*EXCERPTED PASSAGE*

— begin —

Flammability of the polycarbonate resin composition can be determined using appropriate methods. For example, methods may be used that are appropriate for the country in which the polycarbonate will be used. In the United States, flame retardant polycarbonates of the invention may be required to meet Underwriter's Laboratory standards, particularly UL-94 (Underwriters Laboratories, Inc., Northbrook, Ill.). UL-94 tests materials based on their ability to resist combustion on repeated application of a flame, as well as the resistance of materials to dripping with subsequent ignition of a combustible source (cotton) from the resulting drips. Test specimens are mounted in a chamber and ignited for 10 seconds. If the specimen extinguishes, the afterflame time is recorded and the specimen is reignited for 10 seconds. Materials are then classified on the basis of the afterflame time and ignition of the cotton caused by flaming drips. The most widely accepted classes are V-0, V-1 and V-2. Class V-1 allows for a longer afterflame time than V-0, whereas V-2 has the same afterflame time as V-1, but allows for cotton ignition. For the present invention an afterflame time of <10 seconds was used for V-0 and <30 seconds was used for V-1 and V-2.

— end —

*DATA SEGMENT*

— begin —

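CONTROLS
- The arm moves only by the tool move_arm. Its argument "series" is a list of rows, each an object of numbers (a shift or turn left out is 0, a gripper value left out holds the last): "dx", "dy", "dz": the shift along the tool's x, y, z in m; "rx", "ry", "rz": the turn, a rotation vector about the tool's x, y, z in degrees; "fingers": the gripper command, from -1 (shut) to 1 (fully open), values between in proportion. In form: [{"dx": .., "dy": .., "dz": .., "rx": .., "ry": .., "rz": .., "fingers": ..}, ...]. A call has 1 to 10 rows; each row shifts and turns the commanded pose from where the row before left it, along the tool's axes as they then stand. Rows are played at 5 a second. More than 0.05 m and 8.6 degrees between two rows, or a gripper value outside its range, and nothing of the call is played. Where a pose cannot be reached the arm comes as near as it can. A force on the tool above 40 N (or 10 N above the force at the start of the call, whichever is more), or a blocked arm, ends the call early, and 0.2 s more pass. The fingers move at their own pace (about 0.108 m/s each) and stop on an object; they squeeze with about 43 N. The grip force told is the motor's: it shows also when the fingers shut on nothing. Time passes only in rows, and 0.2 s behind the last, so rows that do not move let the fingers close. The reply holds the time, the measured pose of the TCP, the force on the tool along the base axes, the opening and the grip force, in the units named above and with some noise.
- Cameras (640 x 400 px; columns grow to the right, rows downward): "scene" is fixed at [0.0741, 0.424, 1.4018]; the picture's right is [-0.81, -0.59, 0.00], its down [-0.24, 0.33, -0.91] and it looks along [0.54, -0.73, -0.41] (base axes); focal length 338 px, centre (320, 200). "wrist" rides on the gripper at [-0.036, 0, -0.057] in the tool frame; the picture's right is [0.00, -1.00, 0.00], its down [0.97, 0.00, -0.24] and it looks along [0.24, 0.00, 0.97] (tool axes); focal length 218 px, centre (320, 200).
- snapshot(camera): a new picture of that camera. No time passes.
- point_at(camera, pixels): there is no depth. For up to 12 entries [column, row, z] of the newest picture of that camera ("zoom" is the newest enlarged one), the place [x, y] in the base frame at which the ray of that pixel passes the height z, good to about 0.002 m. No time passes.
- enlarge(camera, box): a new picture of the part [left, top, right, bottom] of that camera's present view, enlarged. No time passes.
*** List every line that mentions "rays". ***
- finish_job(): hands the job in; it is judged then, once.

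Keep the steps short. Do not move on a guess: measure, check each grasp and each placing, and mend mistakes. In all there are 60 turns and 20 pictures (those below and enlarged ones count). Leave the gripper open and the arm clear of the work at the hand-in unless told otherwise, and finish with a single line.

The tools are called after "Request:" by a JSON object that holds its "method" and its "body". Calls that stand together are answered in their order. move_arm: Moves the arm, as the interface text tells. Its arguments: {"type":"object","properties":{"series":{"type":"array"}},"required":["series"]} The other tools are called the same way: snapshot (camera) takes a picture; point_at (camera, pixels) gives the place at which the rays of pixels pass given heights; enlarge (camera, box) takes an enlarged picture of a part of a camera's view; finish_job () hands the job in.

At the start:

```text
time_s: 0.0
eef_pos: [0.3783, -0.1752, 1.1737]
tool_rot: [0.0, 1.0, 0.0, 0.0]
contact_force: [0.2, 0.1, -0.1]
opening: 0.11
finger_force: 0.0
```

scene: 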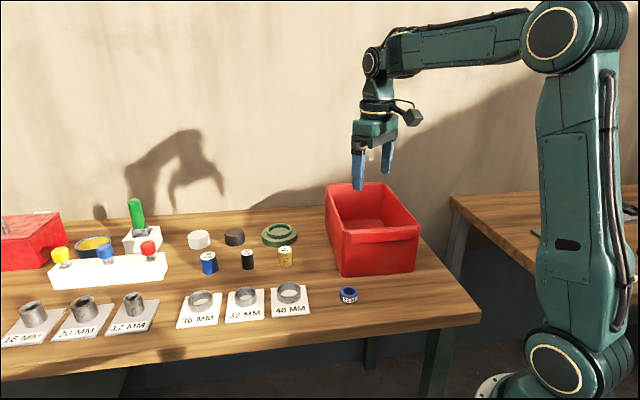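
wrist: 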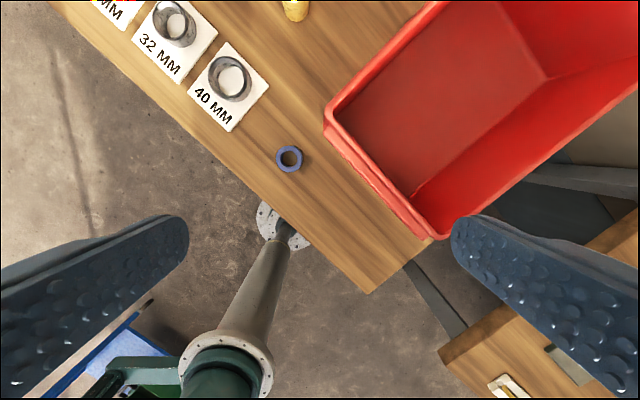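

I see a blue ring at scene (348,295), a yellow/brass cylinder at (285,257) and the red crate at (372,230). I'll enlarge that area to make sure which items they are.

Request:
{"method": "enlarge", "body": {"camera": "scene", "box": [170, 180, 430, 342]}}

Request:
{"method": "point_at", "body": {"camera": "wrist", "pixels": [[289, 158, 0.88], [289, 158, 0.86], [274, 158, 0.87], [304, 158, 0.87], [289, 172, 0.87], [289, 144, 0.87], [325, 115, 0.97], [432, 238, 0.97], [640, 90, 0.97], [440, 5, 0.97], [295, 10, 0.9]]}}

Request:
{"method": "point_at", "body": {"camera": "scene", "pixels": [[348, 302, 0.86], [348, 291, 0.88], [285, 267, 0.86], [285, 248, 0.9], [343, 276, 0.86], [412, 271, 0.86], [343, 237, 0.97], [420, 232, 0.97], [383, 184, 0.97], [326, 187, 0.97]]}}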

— end —

*TASK INSTRUCTIONS*
Produce the text that comes next in the excerpted passage.

*RESPONSE*
In the following examples, the present invention will be described in more detail with reference to comparative examples and examples, which however shall not be construed to lirit the invention thereto.

General Materials and Methods

The following abbreviations were used:

Degrees Centigrade is “C” or “degrees C.”; gram(s) is “g”; “h” is “hour”; relative humidity is “RH”; millimeter is “mm”; nuclear magnetic resonance is “NMR”; and differential scanning calorimetry is “DSC”.

The syntheses of potassium 1,1,2,3,3,3-hexafluoropropanesulfonate (HFPS-K) and potassium 1,1,2,2-tetrafluoroethanesulfonate (TFES-K) are described in U.S. Patent Application No. 2006/027661, Examples 2, 4 and 5.

Synthesis of tetra-n-butylphosphonium 1,1,2,3,3,3-hexafluoropropanesulfonate (TBP-HFPS)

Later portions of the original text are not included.